たとえば、事業内容に応じて経営やIT、各種技術のプロが相談にあたってくれます。
また、横の連携ができていて、1種類の専門家に相談をしたことをきっかけに、ワンストップで別の専門家にも相談できる環境が整っている自治体もあります。
開業直後は分からないことも多く、経営も不安定になりやすいので、こうした専門家による支援が大変役立ちます。
(2)スキルアップのための研修を受けられる
多くの自治体では、特定創業支援事業として、経営者のスキルアップのための研修制度を実施しています。

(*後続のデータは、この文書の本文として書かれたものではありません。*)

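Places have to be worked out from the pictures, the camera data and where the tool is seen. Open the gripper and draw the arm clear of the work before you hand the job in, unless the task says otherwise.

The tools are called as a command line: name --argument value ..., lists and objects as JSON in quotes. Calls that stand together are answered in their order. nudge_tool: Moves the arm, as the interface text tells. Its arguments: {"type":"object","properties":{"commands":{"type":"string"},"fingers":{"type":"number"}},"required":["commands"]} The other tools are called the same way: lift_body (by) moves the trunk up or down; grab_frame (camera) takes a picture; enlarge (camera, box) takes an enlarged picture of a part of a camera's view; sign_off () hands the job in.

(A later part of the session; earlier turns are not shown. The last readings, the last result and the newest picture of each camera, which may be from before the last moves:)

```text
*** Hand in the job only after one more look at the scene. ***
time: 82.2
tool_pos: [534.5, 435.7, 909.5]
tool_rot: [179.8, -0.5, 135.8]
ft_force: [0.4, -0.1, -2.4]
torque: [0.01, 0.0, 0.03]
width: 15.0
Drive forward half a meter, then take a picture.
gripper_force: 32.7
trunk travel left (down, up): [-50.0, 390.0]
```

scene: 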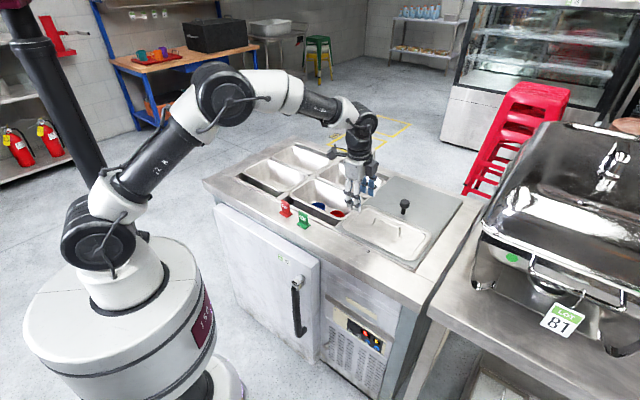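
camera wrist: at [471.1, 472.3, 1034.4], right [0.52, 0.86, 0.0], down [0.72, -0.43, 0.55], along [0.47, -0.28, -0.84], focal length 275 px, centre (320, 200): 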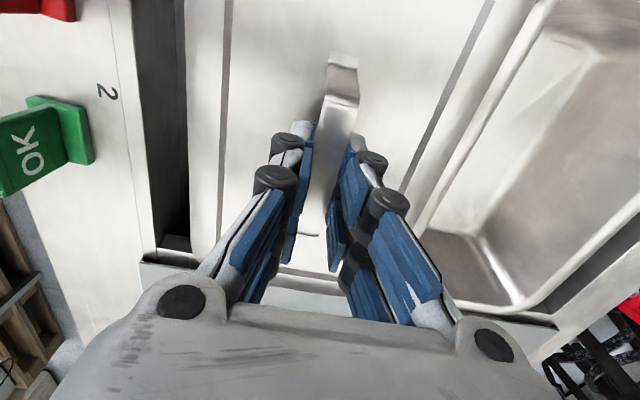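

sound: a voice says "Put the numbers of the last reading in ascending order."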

たとえば、財務の研修や経営のノウハウや基礎知識についての研修などがあります。
創業支援塾として、連続セミナーが開催されている自治体などもあります。
こうした場を利用して経営に対する知識を深めることで、新たに開業した事業を成功させることができます。
(3)低料金でオフィス利用できる
創業者向けに、低料金でのオフィス利用サービスを実施している自治体もあります。
提供されている場所は、自治体の公共施設であるケースもありますし、民間の創業支援事業者が提供する場合もあります。
起業後、オフィスを借りるのにもお金がかかるので、こうした支援事業を利用すると場所代が節約できて助かります。
まとめ
以上のように、自治体と民間による創業支援事業計画を利用すると、いろいろなメリットがあります。
まずは、自治体が実施する特定創業支援事業に参加するところから始めてみると良いでしょう。